In 2001, French security researcher Guillaume Tena found a number of vulnerabilities in the Viguard antivirus software published by Tegam. Tena, who at the time was known by his pseudonym Guillermito, published his research online in March 2002.
However, Tena's actions were not viewed kindly by Tegam, who initiated legal action against the researcher. That action resulted in a case being brought to trial at a Court in Paris, France. The trial kicked off on January 4 after being deferred from its initially scheduled start date of October 5, 2004. The prosecution claims that Tena violated article 335.2 of the code of the intellectual property and is asking for a four month jail term and a 6,000 euro fine. Additionally, Tegam is proceeding with a civil case against Tena and asking for 900,000 euros in damages.
Accoridng to Tena's Web site, his research "showed how the program worked, demonstrated a few security flaws and carried out some tests with real viruses.

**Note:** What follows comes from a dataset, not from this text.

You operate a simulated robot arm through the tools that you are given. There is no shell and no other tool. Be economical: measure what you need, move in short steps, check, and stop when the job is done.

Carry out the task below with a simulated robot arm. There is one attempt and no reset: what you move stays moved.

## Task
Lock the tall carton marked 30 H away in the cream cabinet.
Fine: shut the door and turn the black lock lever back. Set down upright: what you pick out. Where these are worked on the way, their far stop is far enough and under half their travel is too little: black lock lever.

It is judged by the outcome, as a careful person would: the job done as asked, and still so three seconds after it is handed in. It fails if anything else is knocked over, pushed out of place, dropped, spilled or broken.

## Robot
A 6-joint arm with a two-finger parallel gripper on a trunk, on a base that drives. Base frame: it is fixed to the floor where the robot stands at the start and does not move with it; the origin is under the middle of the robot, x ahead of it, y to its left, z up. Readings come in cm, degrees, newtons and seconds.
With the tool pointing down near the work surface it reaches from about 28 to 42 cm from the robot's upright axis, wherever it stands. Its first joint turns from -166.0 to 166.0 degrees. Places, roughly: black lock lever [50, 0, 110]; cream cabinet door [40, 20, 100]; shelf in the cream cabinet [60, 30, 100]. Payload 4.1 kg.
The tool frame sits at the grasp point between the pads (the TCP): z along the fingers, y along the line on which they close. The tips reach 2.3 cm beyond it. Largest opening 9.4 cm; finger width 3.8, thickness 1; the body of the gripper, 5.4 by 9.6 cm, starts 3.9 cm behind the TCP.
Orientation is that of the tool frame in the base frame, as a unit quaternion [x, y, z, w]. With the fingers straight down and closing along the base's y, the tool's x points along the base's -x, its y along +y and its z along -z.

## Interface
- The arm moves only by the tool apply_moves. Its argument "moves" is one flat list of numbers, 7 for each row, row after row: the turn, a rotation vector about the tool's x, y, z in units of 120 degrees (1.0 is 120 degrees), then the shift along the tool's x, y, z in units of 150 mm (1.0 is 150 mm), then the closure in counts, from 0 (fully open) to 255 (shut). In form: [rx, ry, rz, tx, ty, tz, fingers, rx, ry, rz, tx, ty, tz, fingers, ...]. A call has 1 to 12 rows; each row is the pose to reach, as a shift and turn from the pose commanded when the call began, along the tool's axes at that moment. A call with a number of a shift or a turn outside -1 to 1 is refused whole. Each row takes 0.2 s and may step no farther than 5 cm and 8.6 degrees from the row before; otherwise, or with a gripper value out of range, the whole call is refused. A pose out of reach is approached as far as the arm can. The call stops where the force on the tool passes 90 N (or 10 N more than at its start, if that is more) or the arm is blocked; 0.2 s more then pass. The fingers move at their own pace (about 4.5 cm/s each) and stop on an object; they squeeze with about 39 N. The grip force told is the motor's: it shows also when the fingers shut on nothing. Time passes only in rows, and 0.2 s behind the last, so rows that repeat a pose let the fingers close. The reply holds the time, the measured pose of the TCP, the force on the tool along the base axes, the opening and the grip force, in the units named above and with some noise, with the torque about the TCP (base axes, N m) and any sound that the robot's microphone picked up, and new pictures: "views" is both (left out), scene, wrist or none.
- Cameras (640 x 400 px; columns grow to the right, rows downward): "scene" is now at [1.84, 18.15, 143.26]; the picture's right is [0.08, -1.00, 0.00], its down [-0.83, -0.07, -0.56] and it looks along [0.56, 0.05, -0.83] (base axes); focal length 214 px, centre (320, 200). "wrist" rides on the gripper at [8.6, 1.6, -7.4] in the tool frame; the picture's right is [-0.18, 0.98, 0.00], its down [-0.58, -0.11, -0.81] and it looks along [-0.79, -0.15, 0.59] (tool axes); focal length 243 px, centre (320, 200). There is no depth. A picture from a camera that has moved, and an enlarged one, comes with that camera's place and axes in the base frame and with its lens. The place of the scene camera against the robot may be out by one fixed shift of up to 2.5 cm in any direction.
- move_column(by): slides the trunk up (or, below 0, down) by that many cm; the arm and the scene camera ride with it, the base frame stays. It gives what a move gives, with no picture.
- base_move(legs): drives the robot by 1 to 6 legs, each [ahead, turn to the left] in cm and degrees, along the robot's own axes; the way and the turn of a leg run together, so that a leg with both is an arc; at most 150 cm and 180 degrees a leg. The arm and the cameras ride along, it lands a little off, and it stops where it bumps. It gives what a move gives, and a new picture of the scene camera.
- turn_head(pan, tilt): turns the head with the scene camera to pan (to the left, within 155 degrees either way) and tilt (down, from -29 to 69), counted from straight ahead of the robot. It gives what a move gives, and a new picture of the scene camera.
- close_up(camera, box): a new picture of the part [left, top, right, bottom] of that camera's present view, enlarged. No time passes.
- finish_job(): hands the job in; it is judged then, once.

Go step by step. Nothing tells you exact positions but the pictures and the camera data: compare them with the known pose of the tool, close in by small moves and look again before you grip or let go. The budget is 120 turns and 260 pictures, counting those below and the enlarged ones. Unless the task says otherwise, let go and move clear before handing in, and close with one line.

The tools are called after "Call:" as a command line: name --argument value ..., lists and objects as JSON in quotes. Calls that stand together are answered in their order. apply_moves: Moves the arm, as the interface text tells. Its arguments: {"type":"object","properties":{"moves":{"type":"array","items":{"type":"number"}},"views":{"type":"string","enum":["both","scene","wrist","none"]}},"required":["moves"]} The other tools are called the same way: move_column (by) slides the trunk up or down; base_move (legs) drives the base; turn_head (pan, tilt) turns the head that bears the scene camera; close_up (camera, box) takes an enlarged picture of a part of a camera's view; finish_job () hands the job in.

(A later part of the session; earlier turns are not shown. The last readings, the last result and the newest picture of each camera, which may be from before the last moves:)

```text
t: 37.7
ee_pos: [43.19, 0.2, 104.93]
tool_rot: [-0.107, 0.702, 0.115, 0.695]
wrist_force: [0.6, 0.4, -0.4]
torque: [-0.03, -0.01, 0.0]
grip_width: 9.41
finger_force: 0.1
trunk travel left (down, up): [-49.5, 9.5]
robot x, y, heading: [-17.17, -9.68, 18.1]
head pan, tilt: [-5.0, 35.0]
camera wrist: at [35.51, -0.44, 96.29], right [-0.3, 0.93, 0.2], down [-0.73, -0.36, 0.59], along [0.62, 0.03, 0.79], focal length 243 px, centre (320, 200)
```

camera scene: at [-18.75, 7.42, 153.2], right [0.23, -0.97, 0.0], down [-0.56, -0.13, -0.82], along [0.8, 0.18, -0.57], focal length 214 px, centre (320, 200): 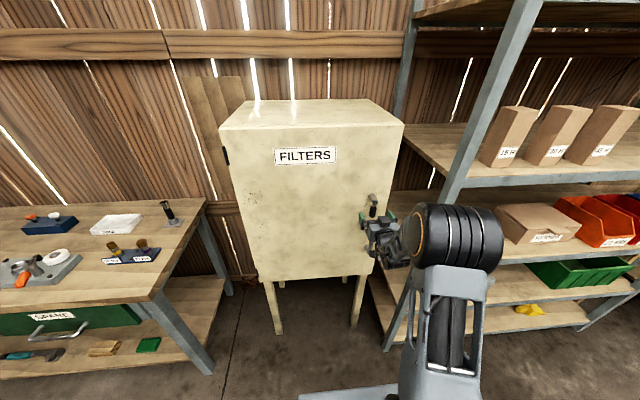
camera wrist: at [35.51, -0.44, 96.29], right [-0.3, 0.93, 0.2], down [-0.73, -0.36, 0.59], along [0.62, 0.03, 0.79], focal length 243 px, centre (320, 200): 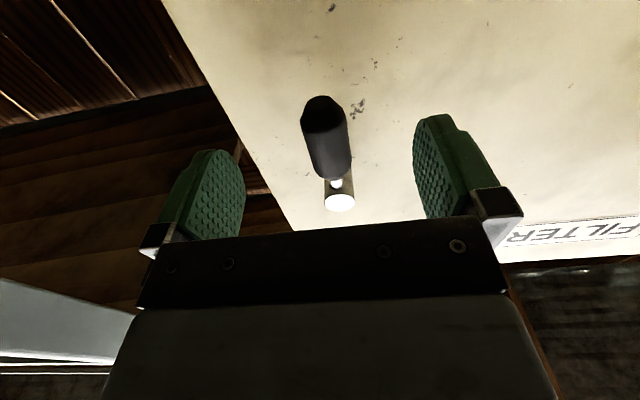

Unlike the advertising claimed, this software didn't detect and stop '100 percent of viruses'."
Tena, who is currently a researcher for Harvard University in Massachusetts, said that Tegam responded in a "weird way" by first branding him a terrorist and then filing a formal complaint in Paris. During the resulting tribunal, Tena said the judge decided that because the published exploits included some re-engineered source code from Viguard's software, he had violated French copyright laws.
According to French security Web site K-OTik, Tena had technically broken copyright laws because his exploits were "not for personal use, but were communicated to a third party".
However, K-OTik, which regularly publishes exploit codes, claims that the ruling could create a precedent so vulnerabilities in software, however critical, could not be declared publicly without prior agreement from the software publisher.
K-OTik's editors say the ruling is "unimaginable and unacceptable in any other field of scientific research".
On Tena's Web site, he claims that If independent researchers are not allowed to freely publish their findings about security software then users will be only have "marketing press releases" to assess the quality of the software. "Unfortunately, it seems that we are heading this way in France and maybe in Europe," Tena said.
"To use an analogy, it's a little bit as if Ford was selling cars with defective brakes. If I realised that there was a problem, opened the hood and took a few pictures to prove it, and published everything on my Web site. Then Ford could file a complaint against me," added Tena.
Philip N Argy, senior partner of the intellectual property and technology group at Australian law firm Mallesons Stephen Jaques, said that if a similar case was put to trial in Australia the prosecution would be unlikely to get a conviction because of our "fair comment provisions".
"We have strong copyright protection as well as strong anti-hacking laws, but from what I can glean from the translations, all that Guillermito did was to publish the details of the parts of the code which contained serious bugs that made the software erroneously treat as a virus some legitimate software. I'd have thought that would be at least within the fair comment provisions of Australian copyright law," said Argy.
The final ruling will be made in Paris on March 8, 2005.